Exercise tasks:
• a. Could you quote the source document from "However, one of" up to and including "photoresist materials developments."?
• b. Carry the source document on from its last sentence.

Source document:
.....
However, one of the significant challenges in EUV lithography is the ‘stochastic issue’ that the photons are sparsely distributed in the exposed area. Hence, a high EUV exposure dose (low sensitivity) is required to avoid the deterioration of patterning performances, such as the resolution and the critical dimension uniformity (CDU). The following consequences are the lower productivity and higher operation costs of EUV scanners compared to the DUV counterparts [3,4,5]. Therefore, developing high-performance photoresist materials for lower EUV exposure dose (high sensitivity) is critical for high-volume manufacturing. This purpose requires an accurate computational/physical model to predict the EUV exposure dose from the fundamental properties of photoresist materials for high throughput screening, and inverse design would accelerate novel EUV photoresist materials developments.

Similar to KrF and ArF photoresists, the typical EUV photoresists are chemically amplified resist (CAR) composites composed of polymers, photoacid generators (PAG), and quenchers. The most commonly utilized PAG is an onium salt based on the triphenylsulfonium cation (Ph₃S⁺). However, as shown in Figure 1, the high energy of EUV photon (92 eV), compared to that of KrF (5 eV) light and ArF (6.4 eV), results in stark differences in the photochemical processes. Currently, the widely accepted photochemical processes of EUV CAR suggest that the initial incident EUV photons that interact with molecules like as polymer which consist of resist film to generate photoelectrons and subsequent secondary electrons [6,7]. PAG molecules interact with these secondary electrons and finally produce acids. Then, the acid-labile protecting group of the polymer is deprotected to release hydrophilic and acidic functional groups. As a result, the basic aqueous developer has a higher solubility for the exposed and deprotected resist film, as shown in Figure 2. Increasing acid generation yield could afford lower EUV dose without compromising resolution and CDU.
.....
Source data:
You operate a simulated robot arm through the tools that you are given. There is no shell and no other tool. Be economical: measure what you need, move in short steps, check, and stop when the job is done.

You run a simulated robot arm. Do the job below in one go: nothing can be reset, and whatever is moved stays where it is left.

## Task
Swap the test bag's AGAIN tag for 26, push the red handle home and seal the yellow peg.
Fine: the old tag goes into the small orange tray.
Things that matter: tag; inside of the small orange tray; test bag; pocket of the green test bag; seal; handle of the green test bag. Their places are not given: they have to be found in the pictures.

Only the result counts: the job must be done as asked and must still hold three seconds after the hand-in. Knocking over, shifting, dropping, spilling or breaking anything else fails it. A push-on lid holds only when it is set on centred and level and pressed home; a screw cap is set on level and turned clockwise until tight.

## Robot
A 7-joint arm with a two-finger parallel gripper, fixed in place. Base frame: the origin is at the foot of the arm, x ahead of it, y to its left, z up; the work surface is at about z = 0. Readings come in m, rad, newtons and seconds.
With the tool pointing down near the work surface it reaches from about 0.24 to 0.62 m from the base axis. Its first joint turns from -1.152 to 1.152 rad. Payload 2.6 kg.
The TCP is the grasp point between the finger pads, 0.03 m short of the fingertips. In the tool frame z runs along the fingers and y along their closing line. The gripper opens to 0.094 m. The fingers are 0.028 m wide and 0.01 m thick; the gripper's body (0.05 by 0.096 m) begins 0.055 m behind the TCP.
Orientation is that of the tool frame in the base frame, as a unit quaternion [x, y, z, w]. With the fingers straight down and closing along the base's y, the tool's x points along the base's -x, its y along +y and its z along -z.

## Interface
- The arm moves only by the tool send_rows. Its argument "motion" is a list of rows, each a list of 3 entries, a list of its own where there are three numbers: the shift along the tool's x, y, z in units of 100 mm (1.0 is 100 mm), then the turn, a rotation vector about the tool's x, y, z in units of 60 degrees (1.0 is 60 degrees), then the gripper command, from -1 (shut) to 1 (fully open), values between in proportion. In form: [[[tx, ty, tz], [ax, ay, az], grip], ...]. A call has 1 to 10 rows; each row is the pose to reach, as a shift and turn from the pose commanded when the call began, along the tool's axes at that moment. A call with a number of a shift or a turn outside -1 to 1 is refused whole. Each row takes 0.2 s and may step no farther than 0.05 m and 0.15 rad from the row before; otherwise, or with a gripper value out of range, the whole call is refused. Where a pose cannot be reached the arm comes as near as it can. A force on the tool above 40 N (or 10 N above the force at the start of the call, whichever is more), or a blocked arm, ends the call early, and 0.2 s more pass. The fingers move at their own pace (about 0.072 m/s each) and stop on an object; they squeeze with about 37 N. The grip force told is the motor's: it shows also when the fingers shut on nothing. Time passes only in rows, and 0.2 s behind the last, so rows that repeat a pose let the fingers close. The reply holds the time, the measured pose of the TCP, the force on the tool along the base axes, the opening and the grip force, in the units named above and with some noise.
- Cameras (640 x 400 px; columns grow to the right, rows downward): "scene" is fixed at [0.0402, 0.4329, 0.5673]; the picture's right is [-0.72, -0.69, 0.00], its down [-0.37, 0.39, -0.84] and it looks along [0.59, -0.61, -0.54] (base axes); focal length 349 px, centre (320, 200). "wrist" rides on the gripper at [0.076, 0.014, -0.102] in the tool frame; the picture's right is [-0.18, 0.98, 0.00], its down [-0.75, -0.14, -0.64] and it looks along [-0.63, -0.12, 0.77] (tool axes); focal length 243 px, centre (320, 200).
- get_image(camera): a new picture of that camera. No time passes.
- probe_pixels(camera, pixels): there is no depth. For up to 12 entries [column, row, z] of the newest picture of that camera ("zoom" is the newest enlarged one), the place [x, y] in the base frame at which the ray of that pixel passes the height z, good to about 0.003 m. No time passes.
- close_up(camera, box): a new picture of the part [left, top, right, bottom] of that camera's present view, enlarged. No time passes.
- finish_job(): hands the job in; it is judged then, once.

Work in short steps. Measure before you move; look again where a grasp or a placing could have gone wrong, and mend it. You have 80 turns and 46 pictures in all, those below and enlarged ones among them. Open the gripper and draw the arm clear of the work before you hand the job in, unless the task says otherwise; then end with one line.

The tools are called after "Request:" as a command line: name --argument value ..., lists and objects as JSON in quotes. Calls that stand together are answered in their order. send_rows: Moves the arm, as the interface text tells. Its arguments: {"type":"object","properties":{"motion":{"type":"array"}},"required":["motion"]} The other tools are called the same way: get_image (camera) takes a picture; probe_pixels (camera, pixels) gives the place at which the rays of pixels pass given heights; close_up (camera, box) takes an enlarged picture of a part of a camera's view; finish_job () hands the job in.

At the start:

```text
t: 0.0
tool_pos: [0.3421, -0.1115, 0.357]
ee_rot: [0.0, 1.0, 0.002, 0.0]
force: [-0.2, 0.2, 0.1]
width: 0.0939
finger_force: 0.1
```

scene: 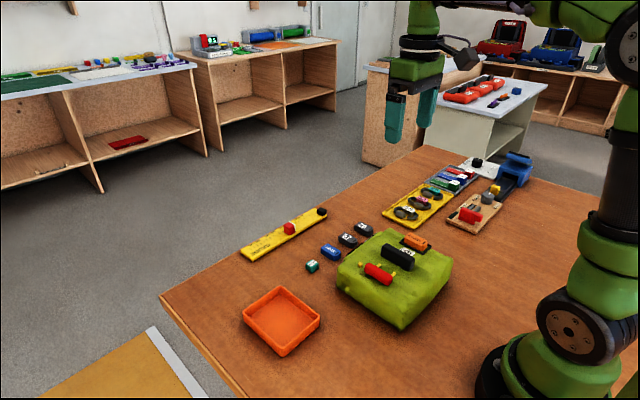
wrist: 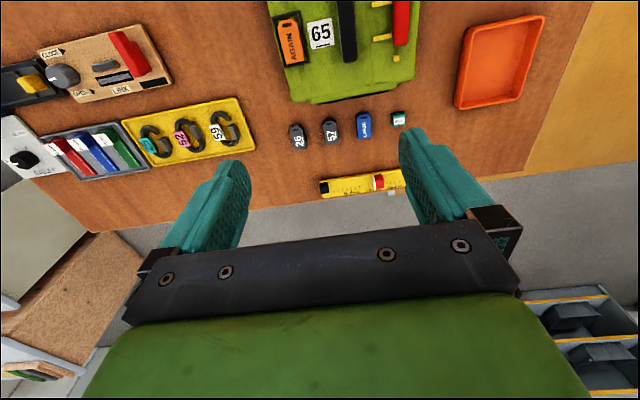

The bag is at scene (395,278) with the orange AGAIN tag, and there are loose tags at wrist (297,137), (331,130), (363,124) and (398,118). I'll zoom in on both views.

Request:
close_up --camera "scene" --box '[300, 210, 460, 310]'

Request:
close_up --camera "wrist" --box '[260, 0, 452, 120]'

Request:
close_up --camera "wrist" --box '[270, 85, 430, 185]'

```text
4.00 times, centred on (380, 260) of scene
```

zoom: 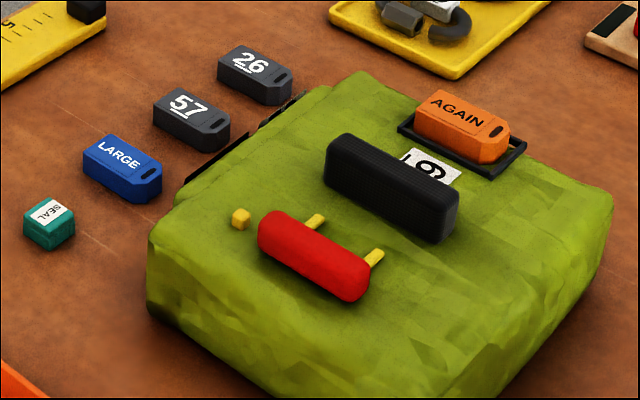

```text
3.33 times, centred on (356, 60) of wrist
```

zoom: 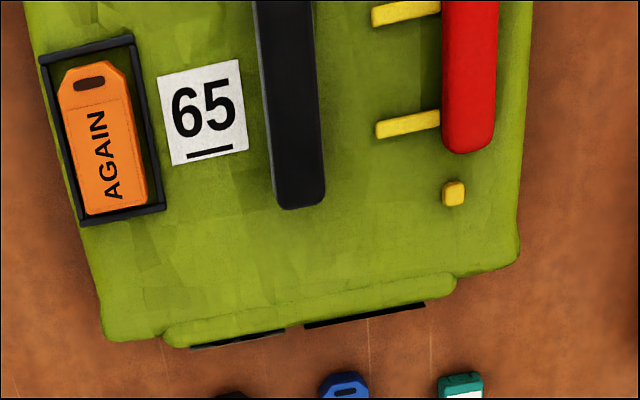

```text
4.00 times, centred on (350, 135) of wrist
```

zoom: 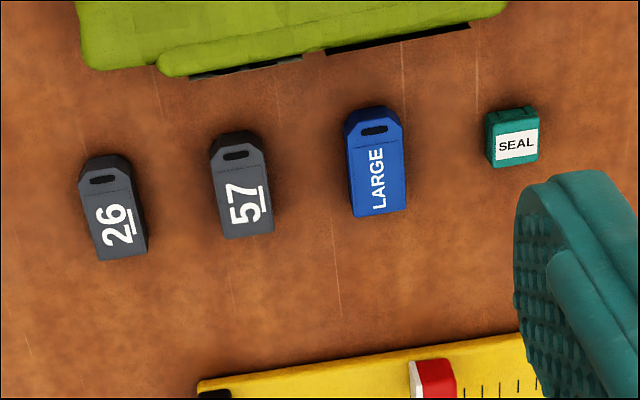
.....
Results of the exercise:
• a.
However, one of the significant challenges in EUV lithography is the ‘stochastic issue’ that the photons are sparsely distributed in the exposed area. Hence, a high EUV exposure dose (low sensitivity) is required to avoid the deterioration of patterning performances, such as the resolution and the critical dimension uniformity (CDU). The following consequences are the lower productivity and higher operation costs of EUV scanners compared to the DUV counterparts [3,4,5]. Therefore, developing high-performance photoresist materials for lower EUV exposure dose (high sensitivity) is critical for high-volume manufacturing. This purpose requires an accurate computational/physical model to predict the EUV exposure dose from the fundamental properties of photoresist materials for high throughput screening, and inverse design would accelerate novel EUV photoresist materials developments.

• b.
Two reaction pathways for acid generation from sulfonium PAG cations (Ph₃S⁺-type) are proposed for EUV CAR systems [8,9]. One pathway is the ‘internal excitation’, in which high-energy (10–82 eV) secondary electrons could transfer energy to PAG cations and excite their electrons from the highest-occupied molecular orbitals (HOMO) to the antibonding unoccupied molecular orbitals (LUMO) of the PAG molecules. Then, these excited PAG molecules dissociate to produce acids. The other pathway is ‘electron trapping’, in which the lower-energy (<10 eV) secondary electrons could be trapped by an antibonding lowest-unoccupied molecular orbital (LUMO) of the PAG molecules followed by subsequent PAG decomposition and acid generation, even though recent EUV lithography experiments demonstrated the importance of PAG cation reactions in an acid generation. However, detailed physical and chemical mechanisms of acid generation from PAG cation molecules are still poorly understood.

In this work, we aim to develop a EUV sensitivity prediction model by the systematic investigation of the photochemical reactions and acid generation process of PAG cation in both ‘internal excitation’ and ‘electron-trapping’ mechanisms using atomiC–Scale materials modeling. Herein, we targeted triphenylsulfonium (Ph₃S⁺, TPS) cation, a conventional PAG cation, and its derivatives with symmetrically and unsymmetrically substituted functional groups, as shown in Figure 3. We first tried to reveal the effects of conventional calculated properties (HOMO, LUMO, band gap, pKa) of TPS-based cations on the EUV exposure dose based on the published experimental data (Asakura et al.) [10]. Next, we investigated the entire photo-reaction mechanism of TPS cations under EUV exposure in order to determine the key parameters of the acid generation and EUV exposure dose. We also developed a two-parameter-based prediction model for the PAG performance on EUV exposure dose based on our own experimental data set. Finally, we suggest practical design principles for selecting and synthesizing new EUV PAG materials with superior properties.

2. Results and Discussion

2.1. Linear Correlation Analysis for DUV(ArF) and EUV Sensitivity

Asakura and coworkers [10] measured three types of the dose-to-size under DUV(ArF) and EUV exposure of four different PAG cations with three-fold symmetry, as shown in Figure 3. Nonafluorobutanesulfonate was the common counter anion of each PAG, and propylene glycol methyl ether acetate (PGMEA) was used as the casting solvent.

Table 1. Calculated chemical properties of four TPSs (Figure 3) and actual ArF dose-to-clear (E₀) and EUV dose-to-size (E_size) (50 nm pitch line-and-space patterning) from Ref. [10].

PAG Cations	HOMO (eV)	LUMO (eV)	Band Gap (eV)	pKa (DPS)	Dose (mJ/cm2)
					ArF (E0)	EUV (Esize)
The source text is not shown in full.